- [Source excerpt]
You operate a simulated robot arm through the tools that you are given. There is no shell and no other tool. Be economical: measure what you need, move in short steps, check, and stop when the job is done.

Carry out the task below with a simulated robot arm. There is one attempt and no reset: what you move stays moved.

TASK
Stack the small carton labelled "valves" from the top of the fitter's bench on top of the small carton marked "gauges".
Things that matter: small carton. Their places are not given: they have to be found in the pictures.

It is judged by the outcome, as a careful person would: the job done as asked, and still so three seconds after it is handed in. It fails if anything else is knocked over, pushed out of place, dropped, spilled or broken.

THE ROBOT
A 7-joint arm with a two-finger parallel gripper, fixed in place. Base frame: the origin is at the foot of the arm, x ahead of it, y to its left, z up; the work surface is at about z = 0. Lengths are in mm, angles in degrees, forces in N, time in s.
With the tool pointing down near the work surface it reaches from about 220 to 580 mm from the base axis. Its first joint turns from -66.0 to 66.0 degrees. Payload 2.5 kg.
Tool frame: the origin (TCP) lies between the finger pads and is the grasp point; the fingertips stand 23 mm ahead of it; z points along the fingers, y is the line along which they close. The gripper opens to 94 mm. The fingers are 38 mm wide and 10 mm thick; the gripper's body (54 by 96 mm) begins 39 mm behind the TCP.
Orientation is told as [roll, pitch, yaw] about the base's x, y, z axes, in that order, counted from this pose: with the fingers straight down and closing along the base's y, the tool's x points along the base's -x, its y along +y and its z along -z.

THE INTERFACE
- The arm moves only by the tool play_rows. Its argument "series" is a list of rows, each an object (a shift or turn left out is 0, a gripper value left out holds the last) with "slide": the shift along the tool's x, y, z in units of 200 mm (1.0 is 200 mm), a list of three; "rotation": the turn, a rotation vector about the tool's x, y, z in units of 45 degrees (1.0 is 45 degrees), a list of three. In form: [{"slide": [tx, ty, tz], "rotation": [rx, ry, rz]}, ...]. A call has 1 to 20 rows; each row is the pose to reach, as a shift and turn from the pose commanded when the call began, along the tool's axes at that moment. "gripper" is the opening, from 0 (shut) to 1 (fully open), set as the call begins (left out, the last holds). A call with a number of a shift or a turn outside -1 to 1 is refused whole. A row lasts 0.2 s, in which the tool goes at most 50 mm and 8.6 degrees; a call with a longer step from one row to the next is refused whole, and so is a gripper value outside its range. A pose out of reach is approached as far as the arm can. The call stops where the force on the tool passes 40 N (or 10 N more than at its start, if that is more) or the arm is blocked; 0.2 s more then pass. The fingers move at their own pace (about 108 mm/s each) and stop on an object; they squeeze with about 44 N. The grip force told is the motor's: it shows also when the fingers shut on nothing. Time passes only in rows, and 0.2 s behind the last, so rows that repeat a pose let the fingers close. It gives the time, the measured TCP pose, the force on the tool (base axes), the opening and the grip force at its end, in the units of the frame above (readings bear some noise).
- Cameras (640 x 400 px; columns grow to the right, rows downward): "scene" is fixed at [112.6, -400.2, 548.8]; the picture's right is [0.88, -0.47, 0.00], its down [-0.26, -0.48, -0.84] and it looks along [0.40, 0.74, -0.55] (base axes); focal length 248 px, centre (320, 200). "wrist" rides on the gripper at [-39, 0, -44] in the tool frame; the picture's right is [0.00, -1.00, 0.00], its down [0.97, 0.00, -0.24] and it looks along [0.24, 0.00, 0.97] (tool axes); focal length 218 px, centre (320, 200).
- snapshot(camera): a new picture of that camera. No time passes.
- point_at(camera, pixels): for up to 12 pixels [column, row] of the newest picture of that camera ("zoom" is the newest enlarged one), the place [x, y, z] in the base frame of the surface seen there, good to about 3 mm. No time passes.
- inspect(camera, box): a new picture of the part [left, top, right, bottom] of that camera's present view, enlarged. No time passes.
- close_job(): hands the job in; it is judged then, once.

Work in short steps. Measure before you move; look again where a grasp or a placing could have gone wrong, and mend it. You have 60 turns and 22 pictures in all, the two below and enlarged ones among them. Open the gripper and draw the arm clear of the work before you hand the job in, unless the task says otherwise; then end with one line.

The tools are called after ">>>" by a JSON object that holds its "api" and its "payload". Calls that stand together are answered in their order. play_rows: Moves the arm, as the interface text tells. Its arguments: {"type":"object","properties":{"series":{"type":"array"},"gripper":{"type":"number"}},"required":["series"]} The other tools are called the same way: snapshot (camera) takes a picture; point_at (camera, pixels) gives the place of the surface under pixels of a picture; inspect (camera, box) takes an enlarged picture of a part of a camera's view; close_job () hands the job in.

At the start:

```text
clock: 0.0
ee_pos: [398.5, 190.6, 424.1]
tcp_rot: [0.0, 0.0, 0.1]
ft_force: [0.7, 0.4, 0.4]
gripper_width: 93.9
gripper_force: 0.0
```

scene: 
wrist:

- [What to work on] Find the word "joint" in the data and show each line that holds it.

- [Solution for this task]
A 7-joint arm with a two-finger parallel gripper, fixed in place. Base frame: the origin is at the foot of the arm, x ahead of it, y to its left, z up; the work surface is at about z = 0. Lengths are in mm, angles in degrees, forces in N, time in s.
With the tool pointing down near the work surface it reaches from about 220 to 580 mm from the base axis. Its first joint turns from -66.0 to 66.0 degrees. Payload 2.5 kg.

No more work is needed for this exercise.